Junho 2008
Mata o velho
Desesperada com o desmazelo e a incontinência do patriarca, nos seus quase noventa anos, a família decidiu contratar babá para livra-lo do mau cheiro e da falta de asseio. E lá apareceu uma menina pobre do interior,-que ainda trazia encantos rústicos do campo,- e veio cuidar do velho. Operou o milagre. E ele deixou de andar sujo e mau cheiroso. Passou a aparecer limpo, banhado e perfumado. E, mais que isto feliz.Os familiares só estranharam que ele vivesse pedindo dinheiro a filhos, genros e netos que visitavam embora soubessem que os proventos de aposentadoria eram rigidamente controlado pela filha em cuja casa ele se abrigava. Ia tudo no melhor dos mundos quando ela, uma dia, saiu mais cedo do trabalho e veio para o lar. Ao entrar no quarto do pai, sem aviso, deparou se com o melhor dos mundos. Ele era objeto de beijos carinhosos e persistentes da baba que lhe pretendia ressuscitar a energia e o prazer dantanho. Foi um Deus nos acuda. A moça abriu um berreiro que despertou a atenão da vizinhança. Habituada à rotina papai-mamae de seu amor burocrático, proclamou-se escandalizada, não podia ver aquilo em sua casa e, depois de dar esfregadela no pai, despachou a moça de volta,ao interior e pobreza. E passou a se gabar de campeã da moralidade entre outras mal amadas.O pai voltou à sujeira e à tristeza de antes. Acometeu lhe tristeza funda que o levou a morte, dois,três meses depois. Ao ver a filha debulhada em prantos no seu velório, fiquei pensando se ela chorava a perda do pai ou o remorso que sentia por haver obstado, com tanta violência, a tentativa e o sonho de prazer de seus últimos dias
Amor rural
Juarez Leitão encontrou, há algum tempo, em sua Novo Oriente oitentao, consumindo sua cachacinha e se vangloriando, junto aos contemporâneos, dos milagres da química farmacêutica na retomada do vigor sexual. Era amor rural que o acometera com moradora da fazenda. Longe da vigilância da família. Logo depois, o poeta veio saber o que acontecera ao venerando senhor. Estava, agora, nos abraços do alemão, acometido de Alzheimer. Tudo porque? A família descobrira a razão de sua felicidade e logo tratara de expulsar a moça de sua vida, mandando - a para São Paulo. O fazendeiro, com o final abrupto de suas ultimas ilusões, entregou-se ao delírio para fugir de realidade que o maltratava e cobria de humilhações.
Deixa o velho morrer bem
Sergio Braga conta a estória de velha tia a quem as filhas acusaram de, todos os dias, gostar de esmagar um pedaço de toucinho no feijão. Para elas, tal tempero era fatal e alinhavam mil razões para evitar o prazer da anciã. A salvação foi o doutor Paiva que indagou qual a idade da “pecadora”. Quando soube que a consumidora de toucinho chegara aos oitenta e seis anos, liberou-a para comer o que lhe apetecesse. O que ela fez, com prazer, durante quase uma década a mais.
Isto é vida?
Há o caso de boêmio, amante das mulheres, da bebida e da boa mesa a quem o medico impôs parasse de namorar, de beber, de se embriagar nas ceias noturnas. E lhe prometeu:” Se você fizer isto, terá mais dez anos de vida”. O boêmio pensou e indagou do esculápio:” E o senhor chama isto de vida?”. E isto é viver?” E continuou a curtir a vida, como lhe aprazia.
Chouiço
Um dia desses comi chouriço (aquele doce de sangue de porco) em companhia de dona Dolores, na saúde de seus noventa e três anos. Felizmente, não havia ninguém por certo para privá-la de tal prazer.

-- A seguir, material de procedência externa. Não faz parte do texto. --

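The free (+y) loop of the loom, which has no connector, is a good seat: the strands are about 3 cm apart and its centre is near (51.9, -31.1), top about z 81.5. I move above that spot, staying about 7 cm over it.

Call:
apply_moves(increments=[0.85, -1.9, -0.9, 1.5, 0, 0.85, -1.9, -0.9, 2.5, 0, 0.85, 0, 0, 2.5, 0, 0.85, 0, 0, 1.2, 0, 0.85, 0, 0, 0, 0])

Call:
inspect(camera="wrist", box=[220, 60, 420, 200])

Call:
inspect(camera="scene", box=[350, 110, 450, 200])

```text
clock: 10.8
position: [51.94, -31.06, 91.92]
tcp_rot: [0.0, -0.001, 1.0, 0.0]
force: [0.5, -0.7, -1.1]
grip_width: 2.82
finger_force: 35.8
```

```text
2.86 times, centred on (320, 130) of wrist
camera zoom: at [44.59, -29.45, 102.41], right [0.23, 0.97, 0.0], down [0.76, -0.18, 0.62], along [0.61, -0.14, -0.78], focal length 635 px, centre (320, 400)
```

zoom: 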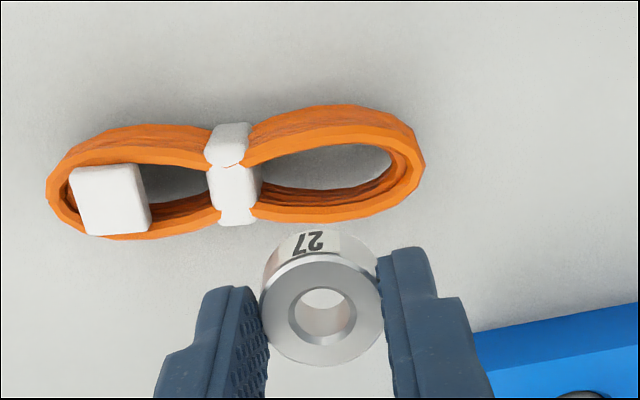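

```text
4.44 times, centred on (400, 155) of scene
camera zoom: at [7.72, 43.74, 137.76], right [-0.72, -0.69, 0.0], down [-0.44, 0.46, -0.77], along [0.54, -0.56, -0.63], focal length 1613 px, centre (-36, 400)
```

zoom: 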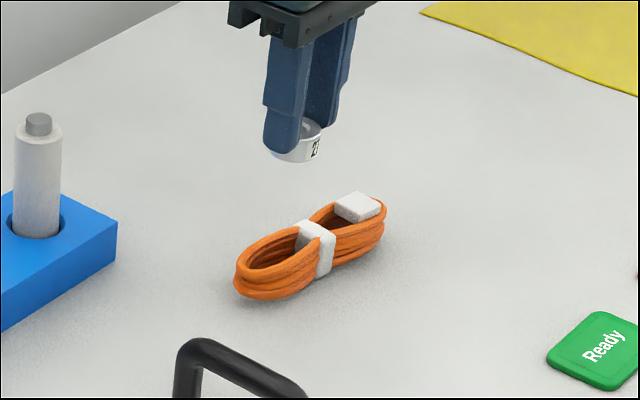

Quando á tarde, contei a façanha a Júlio Montenegro, meu amigo de 85 anos, ele não recriminou nossa sobremesa. Apenas mostrou surpresa:”Ainda existe chouriço? Onde se encontra?”
Trabalhar
Lembro o caso do industrial Ângelo Figueiredo, grande industrial que teria sido advertido, segundo as lendas, pelo medico, no sentido de parar de trabalhar, senão morreria em seis meses. Ele refletiu, refletiu e não viu vantagem de passar o dia em casa, mexendo nas panelas ou vendo televisão à tarde. Continuou fazendo o que adorava fazer, trabalhar. E morreu em pleno campo de batalha, feliz.